Still, no one seems to forecast a completely smooth path to full recovery.
“There are a lot of businesses, even if they have the funds, that may not want to invest in [new] facilities,” due to lingering economic worries, says Cary Goldman, a principal and partner in the Sitex Group, which owns dozens of industrial properties in the New York-New Jersey and Chicago metropolitan regions. Therefore, for the next few years, many companies, especially smaller ones, will choose older and cheaper facilities, instead of seeking out new construction. “Now that the vacancy rate is coming back down, there's less functional space available out there,” Goldman adds. Sitex expects to spend about $300 million in its markets over the next two years, buying and rehabbing older industrial properties.
But most experts say political factors make up the chief obstacles to recovery and worry about Washington dysfunction, such as partisan in-fighting.
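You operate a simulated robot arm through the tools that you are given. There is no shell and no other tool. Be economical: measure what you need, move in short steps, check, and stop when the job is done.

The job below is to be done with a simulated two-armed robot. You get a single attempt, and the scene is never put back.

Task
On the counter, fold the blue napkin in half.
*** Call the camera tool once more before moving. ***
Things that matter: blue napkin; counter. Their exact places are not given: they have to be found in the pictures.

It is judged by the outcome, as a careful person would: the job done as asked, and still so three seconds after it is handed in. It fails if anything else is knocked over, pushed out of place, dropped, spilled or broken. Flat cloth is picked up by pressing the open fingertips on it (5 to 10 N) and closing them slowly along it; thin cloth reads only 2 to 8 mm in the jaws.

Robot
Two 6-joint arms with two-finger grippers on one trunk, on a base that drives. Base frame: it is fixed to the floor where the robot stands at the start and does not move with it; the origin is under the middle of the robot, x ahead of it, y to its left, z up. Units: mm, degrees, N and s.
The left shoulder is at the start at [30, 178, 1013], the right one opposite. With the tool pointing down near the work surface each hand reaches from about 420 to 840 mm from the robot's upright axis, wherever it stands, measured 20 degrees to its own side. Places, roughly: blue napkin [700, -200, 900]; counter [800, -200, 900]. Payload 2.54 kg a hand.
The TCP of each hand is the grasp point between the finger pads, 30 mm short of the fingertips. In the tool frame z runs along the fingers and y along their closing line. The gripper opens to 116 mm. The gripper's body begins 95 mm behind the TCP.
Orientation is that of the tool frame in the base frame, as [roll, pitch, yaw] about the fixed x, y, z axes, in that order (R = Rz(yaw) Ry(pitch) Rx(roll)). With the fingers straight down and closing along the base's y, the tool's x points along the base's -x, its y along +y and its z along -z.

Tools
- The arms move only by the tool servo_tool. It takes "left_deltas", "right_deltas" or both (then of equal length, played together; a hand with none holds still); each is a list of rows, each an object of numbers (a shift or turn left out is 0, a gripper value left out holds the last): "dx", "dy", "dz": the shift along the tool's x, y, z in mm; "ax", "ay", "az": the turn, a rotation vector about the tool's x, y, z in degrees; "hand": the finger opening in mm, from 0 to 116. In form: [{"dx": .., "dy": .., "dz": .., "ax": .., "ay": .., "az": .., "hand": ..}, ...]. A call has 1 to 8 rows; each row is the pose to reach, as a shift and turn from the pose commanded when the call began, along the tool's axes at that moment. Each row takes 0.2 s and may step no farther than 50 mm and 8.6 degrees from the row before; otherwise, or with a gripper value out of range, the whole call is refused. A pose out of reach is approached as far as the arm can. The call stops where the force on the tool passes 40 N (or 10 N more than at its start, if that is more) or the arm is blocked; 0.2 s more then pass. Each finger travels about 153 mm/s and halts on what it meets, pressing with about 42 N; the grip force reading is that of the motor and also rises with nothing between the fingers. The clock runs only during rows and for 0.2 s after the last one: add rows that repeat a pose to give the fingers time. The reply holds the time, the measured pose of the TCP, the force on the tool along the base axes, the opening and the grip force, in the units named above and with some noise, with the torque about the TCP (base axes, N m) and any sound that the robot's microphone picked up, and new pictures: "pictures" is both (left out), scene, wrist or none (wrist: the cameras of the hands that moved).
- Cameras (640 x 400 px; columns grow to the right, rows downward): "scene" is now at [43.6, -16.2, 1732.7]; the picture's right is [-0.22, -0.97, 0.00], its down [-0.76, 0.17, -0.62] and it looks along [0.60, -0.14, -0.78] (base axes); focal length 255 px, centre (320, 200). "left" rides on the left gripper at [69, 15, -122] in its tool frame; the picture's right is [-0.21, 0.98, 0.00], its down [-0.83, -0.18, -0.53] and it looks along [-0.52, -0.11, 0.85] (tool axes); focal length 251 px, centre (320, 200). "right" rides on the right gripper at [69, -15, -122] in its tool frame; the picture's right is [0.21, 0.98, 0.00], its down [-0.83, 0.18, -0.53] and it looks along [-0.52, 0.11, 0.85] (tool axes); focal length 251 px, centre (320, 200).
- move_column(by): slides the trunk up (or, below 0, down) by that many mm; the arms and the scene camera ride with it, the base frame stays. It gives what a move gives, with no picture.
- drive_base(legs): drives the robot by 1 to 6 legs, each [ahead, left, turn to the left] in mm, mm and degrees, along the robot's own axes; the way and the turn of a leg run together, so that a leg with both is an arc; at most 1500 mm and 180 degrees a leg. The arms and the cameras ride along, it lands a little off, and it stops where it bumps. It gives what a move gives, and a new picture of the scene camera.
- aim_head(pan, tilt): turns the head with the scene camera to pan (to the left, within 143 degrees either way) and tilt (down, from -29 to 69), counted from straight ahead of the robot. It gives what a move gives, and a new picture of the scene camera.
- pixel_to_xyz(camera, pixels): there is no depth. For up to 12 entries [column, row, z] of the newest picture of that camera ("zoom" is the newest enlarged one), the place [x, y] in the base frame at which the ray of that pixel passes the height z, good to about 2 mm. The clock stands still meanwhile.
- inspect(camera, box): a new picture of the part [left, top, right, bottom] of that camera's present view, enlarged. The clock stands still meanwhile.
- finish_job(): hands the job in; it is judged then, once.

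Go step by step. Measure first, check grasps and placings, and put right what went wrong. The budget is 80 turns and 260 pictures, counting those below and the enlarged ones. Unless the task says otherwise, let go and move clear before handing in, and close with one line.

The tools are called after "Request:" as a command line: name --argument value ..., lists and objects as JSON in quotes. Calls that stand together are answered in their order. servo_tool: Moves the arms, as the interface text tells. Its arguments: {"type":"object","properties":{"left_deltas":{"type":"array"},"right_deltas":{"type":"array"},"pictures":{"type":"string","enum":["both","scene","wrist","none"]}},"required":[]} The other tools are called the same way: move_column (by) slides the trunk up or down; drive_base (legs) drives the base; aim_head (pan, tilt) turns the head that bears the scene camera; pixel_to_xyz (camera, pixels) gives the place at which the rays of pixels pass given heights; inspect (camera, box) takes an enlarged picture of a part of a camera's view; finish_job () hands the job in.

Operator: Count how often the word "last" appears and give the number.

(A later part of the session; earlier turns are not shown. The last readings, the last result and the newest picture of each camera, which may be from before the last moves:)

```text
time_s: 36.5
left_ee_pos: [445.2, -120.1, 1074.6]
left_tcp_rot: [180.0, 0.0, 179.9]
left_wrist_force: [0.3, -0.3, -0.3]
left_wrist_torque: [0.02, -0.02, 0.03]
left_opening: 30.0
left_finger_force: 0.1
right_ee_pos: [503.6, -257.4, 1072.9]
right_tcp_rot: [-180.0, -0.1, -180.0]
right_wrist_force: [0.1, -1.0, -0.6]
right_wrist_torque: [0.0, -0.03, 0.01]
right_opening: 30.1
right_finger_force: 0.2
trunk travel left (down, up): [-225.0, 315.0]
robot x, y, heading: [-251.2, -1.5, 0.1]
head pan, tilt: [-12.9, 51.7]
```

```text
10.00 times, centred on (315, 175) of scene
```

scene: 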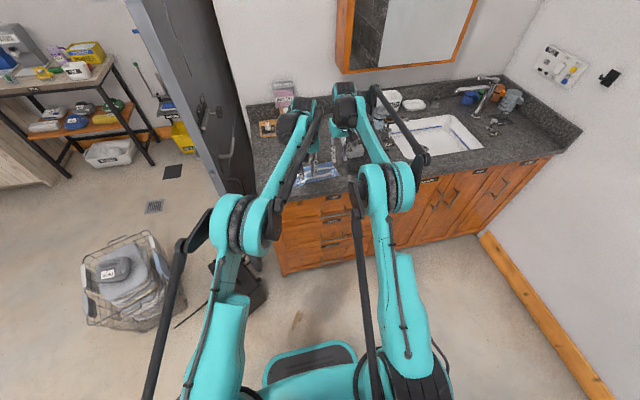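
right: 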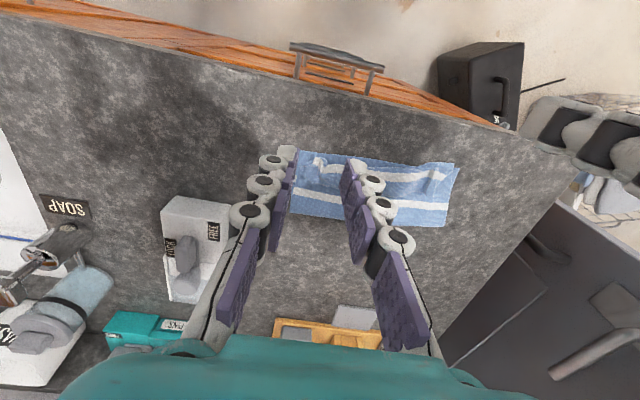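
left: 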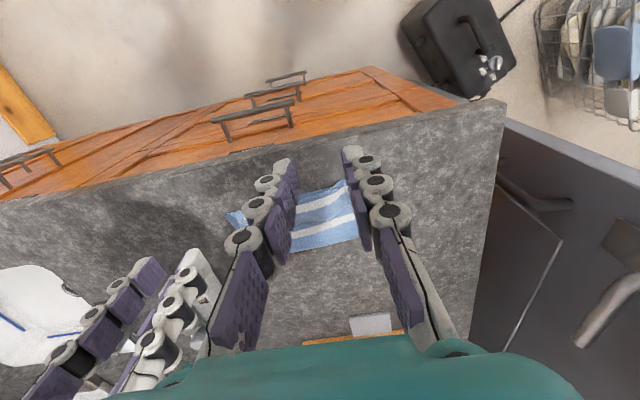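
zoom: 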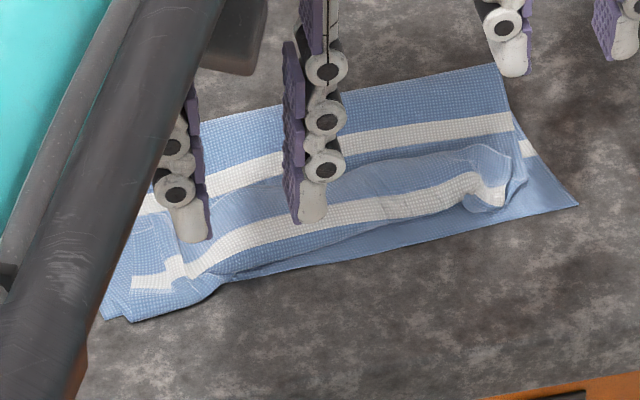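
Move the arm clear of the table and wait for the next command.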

For example, according to Prologis, “momentum continues, [but] political headwinds such as the expiration of the payroll tax holiday and expenditure cuts through sequestration temper the economic outlook and add some uncertainty.”
Still, no matter what happens in Washington, the increasing strength of the housing market should cancel out anything politicians might sabotage. “For once,” according to JLL researchers, “we can say the upside potential and the downside risks are coming closer to balance for the market, and we remain optimistic about 2013.”